### Raw data
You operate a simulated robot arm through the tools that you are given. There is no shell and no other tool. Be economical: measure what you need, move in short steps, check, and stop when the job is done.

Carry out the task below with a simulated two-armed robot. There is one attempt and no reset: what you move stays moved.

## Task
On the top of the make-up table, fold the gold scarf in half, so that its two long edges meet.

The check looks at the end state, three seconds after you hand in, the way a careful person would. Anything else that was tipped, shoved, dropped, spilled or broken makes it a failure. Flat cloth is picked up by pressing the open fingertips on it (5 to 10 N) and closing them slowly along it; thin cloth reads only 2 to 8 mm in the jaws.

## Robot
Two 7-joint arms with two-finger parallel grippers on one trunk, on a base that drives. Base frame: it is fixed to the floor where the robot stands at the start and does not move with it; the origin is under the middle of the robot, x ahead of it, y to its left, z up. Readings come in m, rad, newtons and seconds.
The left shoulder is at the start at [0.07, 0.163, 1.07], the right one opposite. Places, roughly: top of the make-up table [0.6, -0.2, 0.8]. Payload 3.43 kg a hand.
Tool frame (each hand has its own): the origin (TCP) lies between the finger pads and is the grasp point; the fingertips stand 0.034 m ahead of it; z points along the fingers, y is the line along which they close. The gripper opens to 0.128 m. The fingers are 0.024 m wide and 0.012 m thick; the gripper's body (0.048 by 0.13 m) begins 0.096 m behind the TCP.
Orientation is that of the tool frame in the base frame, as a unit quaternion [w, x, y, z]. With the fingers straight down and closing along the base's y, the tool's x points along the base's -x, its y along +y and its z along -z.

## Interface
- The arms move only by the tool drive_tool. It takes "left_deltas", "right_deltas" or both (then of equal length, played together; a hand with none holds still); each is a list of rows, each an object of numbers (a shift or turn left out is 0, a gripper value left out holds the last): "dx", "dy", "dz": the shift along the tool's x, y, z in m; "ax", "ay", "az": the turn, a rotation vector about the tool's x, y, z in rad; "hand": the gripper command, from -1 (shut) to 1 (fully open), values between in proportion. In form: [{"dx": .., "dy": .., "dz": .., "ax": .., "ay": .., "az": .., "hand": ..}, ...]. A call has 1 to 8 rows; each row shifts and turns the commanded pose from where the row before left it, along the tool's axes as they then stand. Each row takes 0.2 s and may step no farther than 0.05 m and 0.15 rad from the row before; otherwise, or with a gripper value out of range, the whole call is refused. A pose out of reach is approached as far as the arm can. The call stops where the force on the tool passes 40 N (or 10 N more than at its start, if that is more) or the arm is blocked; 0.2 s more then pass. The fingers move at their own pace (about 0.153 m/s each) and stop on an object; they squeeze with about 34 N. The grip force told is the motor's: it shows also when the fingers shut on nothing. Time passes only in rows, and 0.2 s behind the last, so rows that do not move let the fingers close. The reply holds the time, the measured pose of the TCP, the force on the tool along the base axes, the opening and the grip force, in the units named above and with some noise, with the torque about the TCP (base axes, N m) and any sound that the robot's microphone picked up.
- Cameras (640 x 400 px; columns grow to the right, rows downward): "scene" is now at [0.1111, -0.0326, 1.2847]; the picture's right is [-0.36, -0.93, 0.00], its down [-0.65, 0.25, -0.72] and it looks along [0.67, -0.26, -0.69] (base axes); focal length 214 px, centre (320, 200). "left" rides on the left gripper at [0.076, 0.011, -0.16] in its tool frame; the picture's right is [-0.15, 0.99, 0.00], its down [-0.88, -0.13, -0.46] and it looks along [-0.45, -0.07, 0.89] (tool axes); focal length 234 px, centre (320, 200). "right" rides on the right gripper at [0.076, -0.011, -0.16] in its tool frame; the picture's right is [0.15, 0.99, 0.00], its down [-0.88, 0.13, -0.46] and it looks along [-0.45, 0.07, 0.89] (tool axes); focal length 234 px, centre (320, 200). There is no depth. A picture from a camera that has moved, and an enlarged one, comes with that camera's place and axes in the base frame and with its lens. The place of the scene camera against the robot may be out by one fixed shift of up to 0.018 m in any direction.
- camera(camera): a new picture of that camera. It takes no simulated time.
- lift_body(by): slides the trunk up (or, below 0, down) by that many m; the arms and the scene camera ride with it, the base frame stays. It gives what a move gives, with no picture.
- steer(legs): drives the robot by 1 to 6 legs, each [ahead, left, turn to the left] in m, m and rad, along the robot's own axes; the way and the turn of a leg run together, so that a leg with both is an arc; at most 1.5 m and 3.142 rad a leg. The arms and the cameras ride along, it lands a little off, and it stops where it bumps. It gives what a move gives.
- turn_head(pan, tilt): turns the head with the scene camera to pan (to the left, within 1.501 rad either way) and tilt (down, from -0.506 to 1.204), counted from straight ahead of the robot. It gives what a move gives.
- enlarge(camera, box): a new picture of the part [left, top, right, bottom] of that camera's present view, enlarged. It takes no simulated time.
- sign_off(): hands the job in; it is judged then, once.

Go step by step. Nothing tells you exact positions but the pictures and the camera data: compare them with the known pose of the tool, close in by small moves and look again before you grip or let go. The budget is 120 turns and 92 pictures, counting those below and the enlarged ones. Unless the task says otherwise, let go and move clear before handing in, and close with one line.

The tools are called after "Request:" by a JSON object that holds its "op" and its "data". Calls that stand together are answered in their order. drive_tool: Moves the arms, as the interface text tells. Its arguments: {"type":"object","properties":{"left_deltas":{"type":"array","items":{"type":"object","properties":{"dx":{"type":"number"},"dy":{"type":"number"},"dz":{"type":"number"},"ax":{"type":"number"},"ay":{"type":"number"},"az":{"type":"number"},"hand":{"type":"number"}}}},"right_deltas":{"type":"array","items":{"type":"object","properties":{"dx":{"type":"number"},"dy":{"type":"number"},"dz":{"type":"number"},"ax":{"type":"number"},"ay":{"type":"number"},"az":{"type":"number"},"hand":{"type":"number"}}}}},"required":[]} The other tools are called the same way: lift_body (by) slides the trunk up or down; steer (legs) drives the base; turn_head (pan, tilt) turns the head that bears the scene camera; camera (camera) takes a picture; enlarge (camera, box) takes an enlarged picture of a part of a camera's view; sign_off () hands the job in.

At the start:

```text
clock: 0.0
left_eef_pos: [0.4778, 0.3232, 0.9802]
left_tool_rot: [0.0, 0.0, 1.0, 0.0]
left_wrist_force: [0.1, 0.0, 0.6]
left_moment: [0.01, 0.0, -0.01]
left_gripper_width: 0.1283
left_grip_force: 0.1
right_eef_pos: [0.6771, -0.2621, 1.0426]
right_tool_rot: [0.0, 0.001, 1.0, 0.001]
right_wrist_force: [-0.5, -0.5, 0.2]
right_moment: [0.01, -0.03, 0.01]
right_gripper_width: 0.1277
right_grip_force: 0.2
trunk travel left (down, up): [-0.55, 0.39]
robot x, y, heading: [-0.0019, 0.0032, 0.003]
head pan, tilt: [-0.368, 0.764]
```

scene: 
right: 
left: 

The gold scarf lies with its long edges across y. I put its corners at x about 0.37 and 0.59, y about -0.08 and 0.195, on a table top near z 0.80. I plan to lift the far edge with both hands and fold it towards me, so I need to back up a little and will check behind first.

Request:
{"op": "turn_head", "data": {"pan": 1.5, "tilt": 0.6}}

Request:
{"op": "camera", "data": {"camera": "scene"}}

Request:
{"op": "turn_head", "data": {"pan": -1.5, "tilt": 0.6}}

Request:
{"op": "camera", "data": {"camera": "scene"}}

### Your goal
Give the count of lines holding the word "start" and nothing more.

### Worked answer
4